CREATING MY SOCKET TO BUILD A CABLE

I had previously designed and built a few PCBs that create an SMS paddle card to which I can connect wiring. Recently I developed a housing that could convert one of those (male) paddle cards into a (female) socket. The first sample of the housing arrived yesterday and I assembled it with one of my paddle cards to test out the mating effectiveness.


This card implements the 13 contacts, with holes to solder wiring from a cable. It was created with four holes where bolts and nuts can be used to attach it to something. 


This holder can attach the SMS paddle card PCB using bolts and nuts. If I solder a spring contact, an RF shield finger, onto each of the pads, it creates a means for another SMS paddle card to be inserted and make good contact with the newly created socket. I added notches on the sides to mount this in the slots in the 1130 where the gender adapters or cable sockets are held. 

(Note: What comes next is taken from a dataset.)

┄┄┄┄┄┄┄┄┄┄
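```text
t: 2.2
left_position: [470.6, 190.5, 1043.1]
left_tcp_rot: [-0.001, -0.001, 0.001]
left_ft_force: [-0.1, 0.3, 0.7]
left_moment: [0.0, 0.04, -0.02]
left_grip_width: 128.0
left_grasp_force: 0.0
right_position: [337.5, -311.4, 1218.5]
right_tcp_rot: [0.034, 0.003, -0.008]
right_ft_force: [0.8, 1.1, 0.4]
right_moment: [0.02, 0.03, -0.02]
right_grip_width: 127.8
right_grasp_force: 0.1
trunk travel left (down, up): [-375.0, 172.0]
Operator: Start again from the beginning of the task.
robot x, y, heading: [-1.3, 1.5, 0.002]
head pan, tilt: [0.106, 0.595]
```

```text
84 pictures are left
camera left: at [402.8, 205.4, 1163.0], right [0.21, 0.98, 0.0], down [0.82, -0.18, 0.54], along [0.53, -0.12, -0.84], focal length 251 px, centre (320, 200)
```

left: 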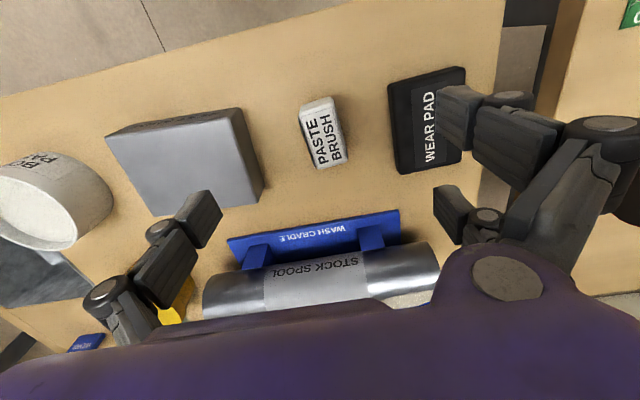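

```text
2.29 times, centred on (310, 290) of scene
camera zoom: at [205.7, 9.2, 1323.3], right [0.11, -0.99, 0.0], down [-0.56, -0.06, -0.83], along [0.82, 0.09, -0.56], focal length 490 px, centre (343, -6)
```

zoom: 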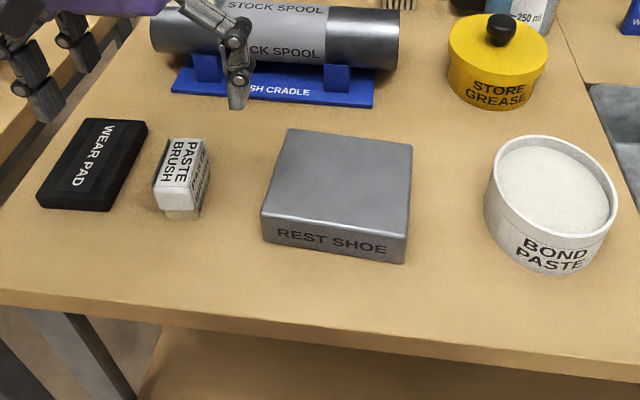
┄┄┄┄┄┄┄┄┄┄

It turns out my design for the holder is not perfect. I had to do some improvising with a Dremel tool and drill some new holes, as well as cut notches in the SMS paddle card PCB with the shields on it, but I was able to assemble a working socket. 

SMS SIGNAL SOCKET MADE FOR PF2 CABLE

The second signal cable from the 1052 typewriter (console printer) has a female SMS connector on it, rather than a paddle card. I built an equivalent socket and wired it up. A quick final check on the 1130 verified that the cables work properly


PACKING THE EMULATOR UP TO LEND TO SYSTEM SOURCE MUSEUM

I completed an installation and operations manual as part of the github repository for the project and provided the document along with the necessary files (APL 385 Unicode font) to help them get this operational as quickly as possible. 

The 1053 Emulator will be on long term loan to the Systems Source Museum since they frequently demonstrate the 1130 system and the 1053 console printer is the most fragile part of the system. This gives them an alternate way to allow visitors to interact with the IBM 1130 without chewing through boxes of special paper.